ベビー服から始まった在庫管理SaaS、3年間で顧客の流通総額は2兆円弱 大阪発の「フルカイテン」とは
ITmedia ビジネスオンライン / 2025年1月22日 6時15分
フルカイテンの田中CPOへインタビューを実施した
物流コストが高まり、在庫の適切な管理が求められる中、B2Bの在庫分析SaaS「FULL KAITEN」を提供しているのがフルカイテン(大阪市)だ。2023年にベンチャーキャピタルのジャフコ グループから出資を受けるなど、注目が集まっている。今回はフルカイテンの田中大介氏(執行役員CPO)へのインタビューを通し、同社の戦略などを聞いた。
●勘に頼らない在庫の管理を実現する
フルカイテンの前身は、2012年に始めたベビー服のEC事業だ。在庫管理が原因で三度の倒産危機を経験する中で、創業者・社長の瀬川直寛氏がFULL KAITENの原型を思い立ったという。その後事業化を果たし、ベビー服事業を売却した上で現在はSaaS事業に専念している。
FULL KAITENは「売価変更」「店間移動」など5種類のラインアップを展開しており、いずれも小売店の売り上げと在庫データをAIで分析し、在庫を効率化するもの。田中氏は次のように説明する。
「特にユーザー数が多い機能は『売価変更』です。

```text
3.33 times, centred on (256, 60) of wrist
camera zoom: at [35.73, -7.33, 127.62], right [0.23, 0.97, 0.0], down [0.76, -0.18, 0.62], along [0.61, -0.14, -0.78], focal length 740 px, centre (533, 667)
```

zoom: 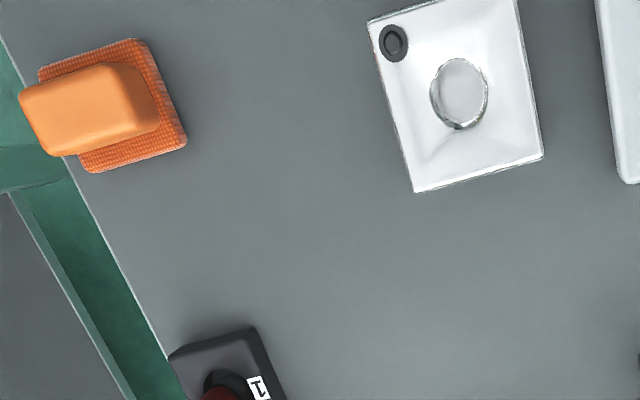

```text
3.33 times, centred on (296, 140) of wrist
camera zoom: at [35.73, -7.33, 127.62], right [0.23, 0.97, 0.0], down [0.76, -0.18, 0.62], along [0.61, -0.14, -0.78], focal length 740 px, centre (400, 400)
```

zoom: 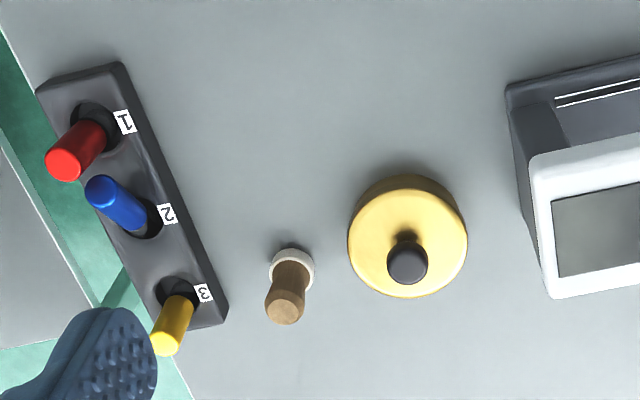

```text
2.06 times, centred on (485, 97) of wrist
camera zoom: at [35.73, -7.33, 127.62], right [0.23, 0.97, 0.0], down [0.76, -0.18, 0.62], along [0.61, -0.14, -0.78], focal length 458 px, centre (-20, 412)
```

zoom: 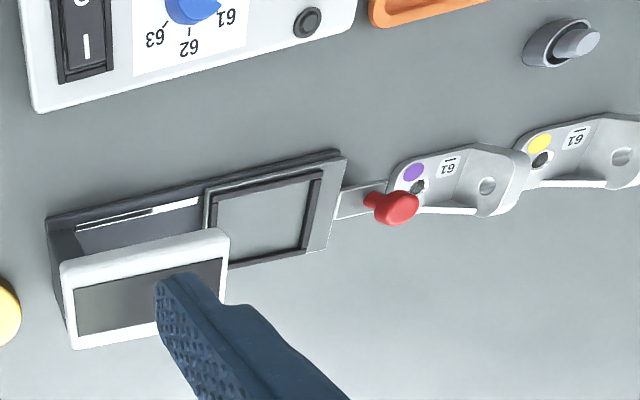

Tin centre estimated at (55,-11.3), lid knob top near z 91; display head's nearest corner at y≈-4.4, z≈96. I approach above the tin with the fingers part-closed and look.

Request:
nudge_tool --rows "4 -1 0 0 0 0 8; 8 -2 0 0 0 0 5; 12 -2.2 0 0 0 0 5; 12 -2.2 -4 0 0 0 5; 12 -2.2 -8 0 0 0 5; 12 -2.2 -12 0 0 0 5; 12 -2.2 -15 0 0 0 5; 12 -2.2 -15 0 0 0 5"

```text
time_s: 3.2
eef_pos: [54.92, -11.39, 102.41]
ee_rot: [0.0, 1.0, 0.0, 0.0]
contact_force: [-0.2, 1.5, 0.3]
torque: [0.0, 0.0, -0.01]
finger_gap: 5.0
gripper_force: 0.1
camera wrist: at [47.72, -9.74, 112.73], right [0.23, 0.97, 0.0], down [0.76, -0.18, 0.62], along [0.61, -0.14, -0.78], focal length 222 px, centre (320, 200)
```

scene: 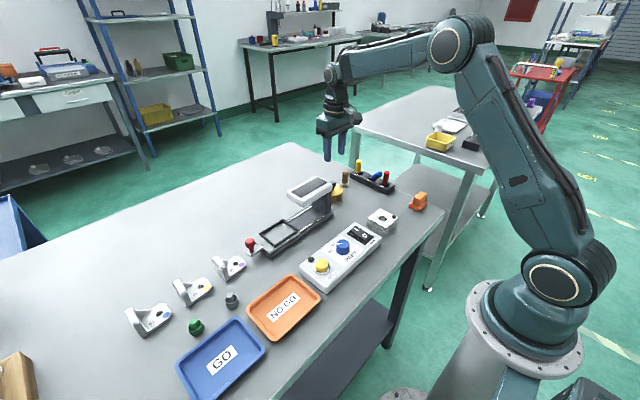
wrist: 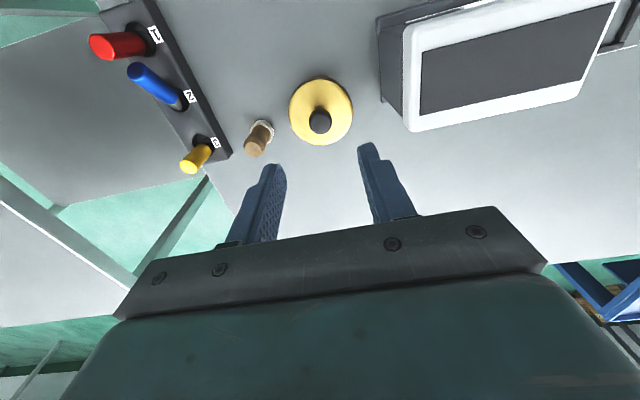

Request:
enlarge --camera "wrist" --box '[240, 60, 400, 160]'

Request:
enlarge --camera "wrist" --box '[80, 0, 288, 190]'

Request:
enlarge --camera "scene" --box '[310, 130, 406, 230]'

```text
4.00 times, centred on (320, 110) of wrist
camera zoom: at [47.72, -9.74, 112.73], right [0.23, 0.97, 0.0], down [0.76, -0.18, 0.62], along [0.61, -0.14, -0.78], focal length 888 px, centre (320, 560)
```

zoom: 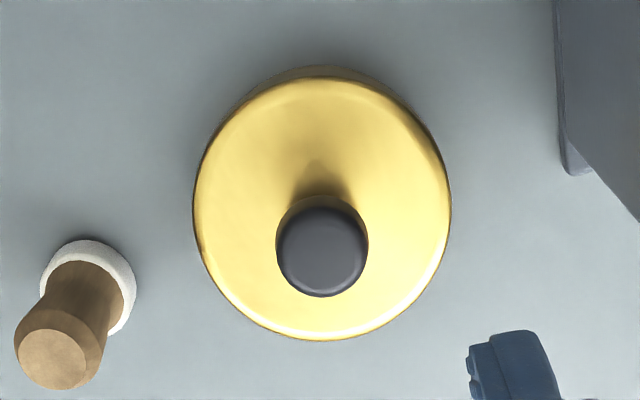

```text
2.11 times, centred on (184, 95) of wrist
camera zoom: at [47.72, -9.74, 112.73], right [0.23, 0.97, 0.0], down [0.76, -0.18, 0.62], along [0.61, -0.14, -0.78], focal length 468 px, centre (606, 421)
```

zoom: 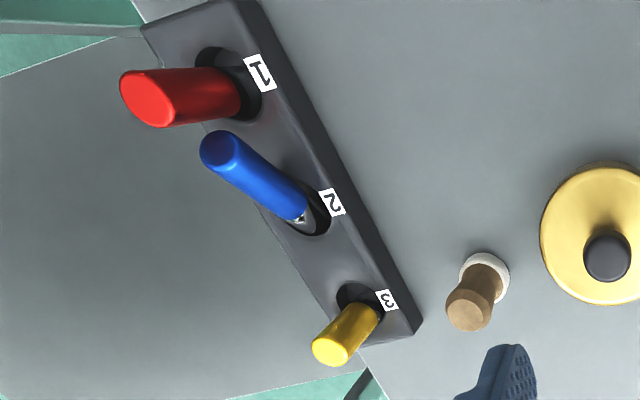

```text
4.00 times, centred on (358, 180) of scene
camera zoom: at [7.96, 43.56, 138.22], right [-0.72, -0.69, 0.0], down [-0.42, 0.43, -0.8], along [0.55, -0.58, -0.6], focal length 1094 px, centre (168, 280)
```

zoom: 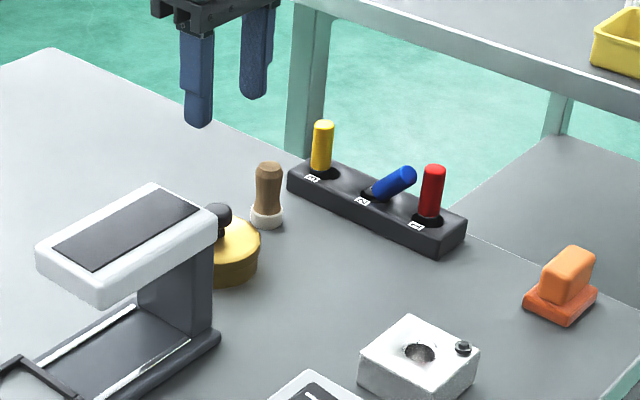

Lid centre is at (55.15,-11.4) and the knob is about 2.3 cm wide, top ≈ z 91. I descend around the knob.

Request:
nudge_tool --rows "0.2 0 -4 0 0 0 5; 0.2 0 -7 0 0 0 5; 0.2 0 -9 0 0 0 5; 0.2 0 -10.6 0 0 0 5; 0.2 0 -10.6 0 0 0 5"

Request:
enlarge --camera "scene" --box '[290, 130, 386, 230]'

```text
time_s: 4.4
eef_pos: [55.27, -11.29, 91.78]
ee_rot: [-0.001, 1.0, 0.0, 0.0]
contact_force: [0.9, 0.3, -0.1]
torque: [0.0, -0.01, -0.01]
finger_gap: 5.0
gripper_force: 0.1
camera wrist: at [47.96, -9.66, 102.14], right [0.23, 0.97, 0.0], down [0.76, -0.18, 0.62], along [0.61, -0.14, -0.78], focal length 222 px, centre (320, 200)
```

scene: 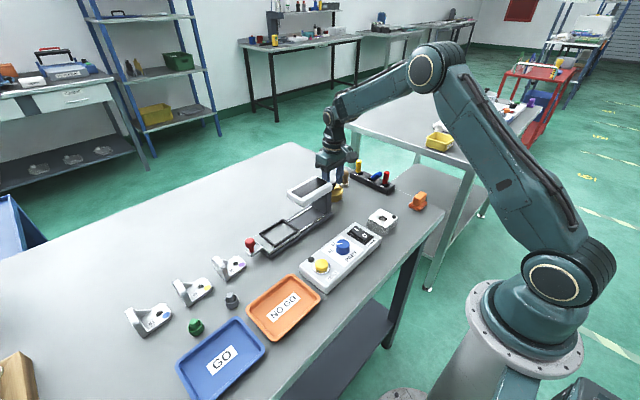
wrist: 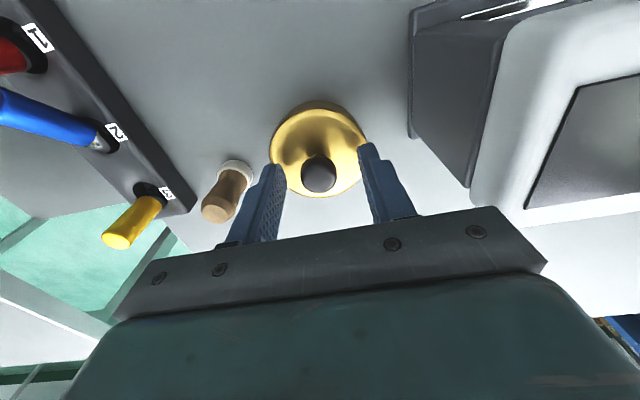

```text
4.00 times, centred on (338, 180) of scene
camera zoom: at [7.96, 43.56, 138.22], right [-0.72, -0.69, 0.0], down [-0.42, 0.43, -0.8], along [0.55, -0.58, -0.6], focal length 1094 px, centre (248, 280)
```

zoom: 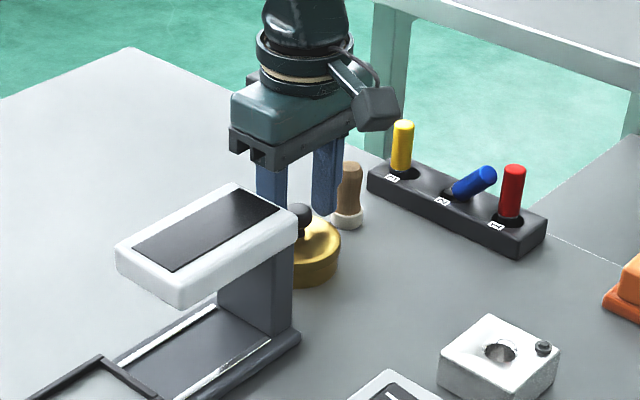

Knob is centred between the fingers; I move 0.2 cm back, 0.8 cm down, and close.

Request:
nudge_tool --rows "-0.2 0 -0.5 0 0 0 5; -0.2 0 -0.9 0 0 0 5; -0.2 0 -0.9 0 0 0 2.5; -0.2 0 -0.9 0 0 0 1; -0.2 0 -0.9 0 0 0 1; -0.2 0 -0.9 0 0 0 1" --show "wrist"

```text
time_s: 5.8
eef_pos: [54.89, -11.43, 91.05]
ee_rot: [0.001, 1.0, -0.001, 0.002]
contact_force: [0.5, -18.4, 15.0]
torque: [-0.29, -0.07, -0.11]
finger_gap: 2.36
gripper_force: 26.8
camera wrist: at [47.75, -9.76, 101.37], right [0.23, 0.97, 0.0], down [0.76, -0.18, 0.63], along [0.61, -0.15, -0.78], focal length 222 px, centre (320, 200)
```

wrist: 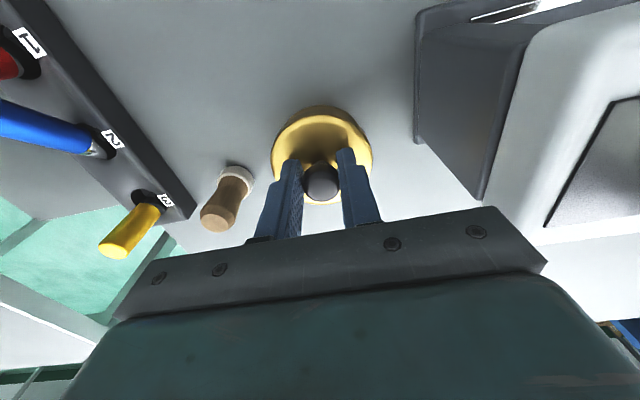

過剰な在庫を解決する上では在庫消化率を上げる必要がありますが、この機能では値下げ率ごとの消化日数をシミュレーションし、的確な売価を示せます」
例えば「10%値下げした場合の消化日数はn日、20%値下げするとm日」といった形で、値下げ率ごとの消化日数を把握できる。値下げ率の設定は属人化している企業が多く、ロスが大きい分野であり、人気の高さもうなずける。
その他、近年ユーザー数の伸び率が大きい機能が「店間移動」だという。店舗ごとの在庫を平準化する機能だ。
「チェーン店では、店舗によって欠品や過剰在庫が発生するなど、同じ商品であっても売れ行きがばらつきがちです。『店間移動』機能を使えば、チェーンの中でどの商品をどう動かせば良いかが分かりやすくなります」(田中氏)
値下げの判断や在庫の移動は、人の勘に頼るよりもAIに任せた方が良いのは明らかだ。こうした背景から、イオングループのような大手チェーンでは、AIを使った価格判断システムをIT企業と共同開発している。一方、中堅以下の企業規模では、独自開発に割けるリソースは限られる。FULL KAITENは、こうした企業からのニーズを取り込むサービスといえるだろう。
フルカイテンでは、年商30億円以上の事業者をターゲットにしており、現在は約200ブランドが導入している。主軸はアパレル業界だ。ARPA(1アカウント当たりの平均売り上げ)は月額50万円以上。2022~24年の3年間でFULL KAITENが扱った顧客の流通総額は2兆円弱に及ぶ。